Elimane, Khoudiemata, Ndevui, Kpindi, and the youngest, Namsa rely on one another creating ways to survive in their world. They survive through wit and ingenuity while being very careful and alert to their surroundings.
I was caught up in the beauty of the Little Family. Each personality shined through uniquely as the story unfolds. Khoudi stands out the most. She is a young woman learning more about herself and her needs. She starts embarking on excursions separate from the Little Family. She longs to be a part of the world where she is accepted.
At a turn of events, the Little Family engages with a man that offers them top secret jobs for good pay. They begin to make some money that helps the Little Family be fed and comfortable. At least for a while.
You'll be immersed by the imagery of the story. I imagined the facial expressions of the characters, the heat of the sun, the sweat on their shirts, and the ocean breeze on their faces. Beah creates a world that you just wrap yourself in and you'll be sad to separate from the Little Family when it's all over.

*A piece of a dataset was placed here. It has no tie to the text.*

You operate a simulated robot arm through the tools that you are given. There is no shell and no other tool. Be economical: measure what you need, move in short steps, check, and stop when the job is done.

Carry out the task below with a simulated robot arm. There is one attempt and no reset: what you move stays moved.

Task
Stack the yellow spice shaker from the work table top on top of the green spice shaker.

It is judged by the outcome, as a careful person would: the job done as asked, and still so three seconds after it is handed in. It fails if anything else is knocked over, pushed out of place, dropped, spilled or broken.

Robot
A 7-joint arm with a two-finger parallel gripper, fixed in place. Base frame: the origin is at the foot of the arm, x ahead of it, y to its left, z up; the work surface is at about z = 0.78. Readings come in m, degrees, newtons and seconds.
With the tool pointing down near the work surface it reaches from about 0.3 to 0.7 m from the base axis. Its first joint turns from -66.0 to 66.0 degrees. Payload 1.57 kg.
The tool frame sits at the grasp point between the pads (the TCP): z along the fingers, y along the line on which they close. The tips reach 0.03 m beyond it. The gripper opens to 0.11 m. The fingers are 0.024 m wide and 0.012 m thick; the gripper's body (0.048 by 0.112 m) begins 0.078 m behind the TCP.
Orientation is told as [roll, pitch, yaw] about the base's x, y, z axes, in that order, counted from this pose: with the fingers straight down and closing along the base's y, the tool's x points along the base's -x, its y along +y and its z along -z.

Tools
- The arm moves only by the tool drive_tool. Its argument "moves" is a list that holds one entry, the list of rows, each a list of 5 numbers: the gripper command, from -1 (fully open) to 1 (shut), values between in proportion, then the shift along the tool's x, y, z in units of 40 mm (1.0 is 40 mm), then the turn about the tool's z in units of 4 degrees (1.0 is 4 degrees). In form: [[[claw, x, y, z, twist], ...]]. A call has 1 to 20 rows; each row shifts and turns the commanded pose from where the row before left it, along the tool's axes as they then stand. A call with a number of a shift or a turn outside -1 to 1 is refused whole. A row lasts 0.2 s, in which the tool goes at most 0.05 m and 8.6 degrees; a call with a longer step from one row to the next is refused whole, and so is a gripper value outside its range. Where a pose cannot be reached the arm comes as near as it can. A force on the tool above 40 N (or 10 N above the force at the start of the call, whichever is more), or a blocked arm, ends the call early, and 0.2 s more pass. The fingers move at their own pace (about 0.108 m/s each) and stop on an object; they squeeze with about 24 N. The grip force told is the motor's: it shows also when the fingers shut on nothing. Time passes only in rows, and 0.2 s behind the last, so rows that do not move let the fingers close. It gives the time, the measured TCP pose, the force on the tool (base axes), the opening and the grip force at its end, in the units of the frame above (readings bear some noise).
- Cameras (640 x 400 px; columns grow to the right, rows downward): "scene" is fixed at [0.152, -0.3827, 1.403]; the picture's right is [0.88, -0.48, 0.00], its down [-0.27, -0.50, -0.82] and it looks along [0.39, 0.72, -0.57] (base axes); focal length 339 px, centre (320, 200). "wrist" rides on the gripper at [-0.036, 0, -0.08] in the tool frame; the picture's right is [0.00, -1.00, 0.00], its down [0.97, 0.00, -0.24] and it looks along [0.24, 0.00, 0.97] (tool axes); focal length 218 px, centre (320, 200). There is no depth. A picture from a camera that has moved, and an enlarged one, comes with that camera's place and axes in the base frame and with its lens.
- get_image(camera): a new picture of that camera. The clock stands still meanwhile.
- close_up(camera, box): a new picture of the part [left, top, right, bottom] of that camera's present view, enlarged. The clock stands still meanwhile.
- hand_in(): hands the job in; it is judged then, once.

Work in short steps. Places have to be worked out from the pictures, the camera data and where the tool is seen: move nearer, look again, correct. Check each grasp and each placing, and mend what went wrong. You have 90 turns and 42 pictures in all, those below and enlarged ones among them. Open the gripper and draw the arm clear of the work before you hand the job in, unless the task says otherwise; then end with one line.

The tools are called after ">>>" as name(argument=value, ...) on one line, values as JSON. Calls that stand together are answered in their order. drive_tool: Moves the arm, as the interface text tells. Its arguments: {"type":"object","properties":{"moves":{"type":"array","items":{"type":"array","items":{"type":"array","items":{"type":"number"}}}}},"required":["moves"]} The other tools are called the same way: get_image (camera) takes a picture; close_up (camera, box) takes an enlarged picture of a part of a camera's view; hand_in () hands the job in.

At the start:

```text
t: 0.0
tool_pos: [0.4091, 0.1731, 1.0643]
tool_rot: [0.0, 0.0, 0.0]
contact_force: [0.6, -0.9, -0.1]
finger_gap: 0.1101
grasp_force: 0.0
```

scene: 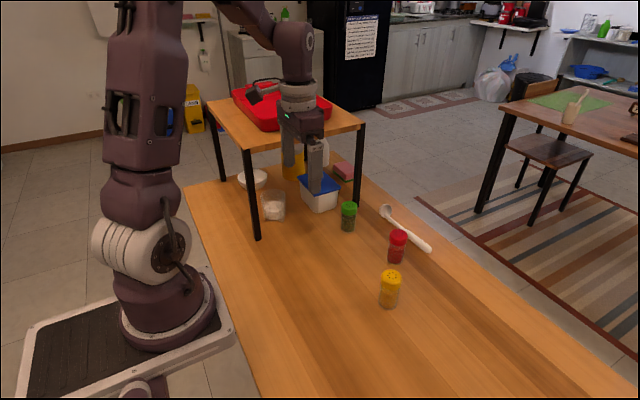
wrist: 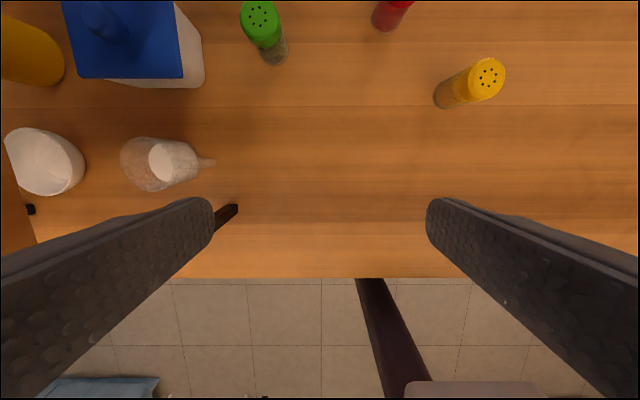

But before completing the book, you'll find that Ishmael Beah touches on colonialism and its erasure of culture. He shows how colonization denies people the stories of their ancestry. He shows us that when marginalized people collide with affluence it creates resentment in those with less. The ease of wealth and comfortability to not worry about when the next meal will come is juxtaposed to the plight of the Little family. Moreover, this story highlights corrupt politicians and their continued assault on its citizens.
This story is about resiliency of the marginalized. It's about embracing one's heritage and ethnic roots, all while seeing the impact of white colonialism.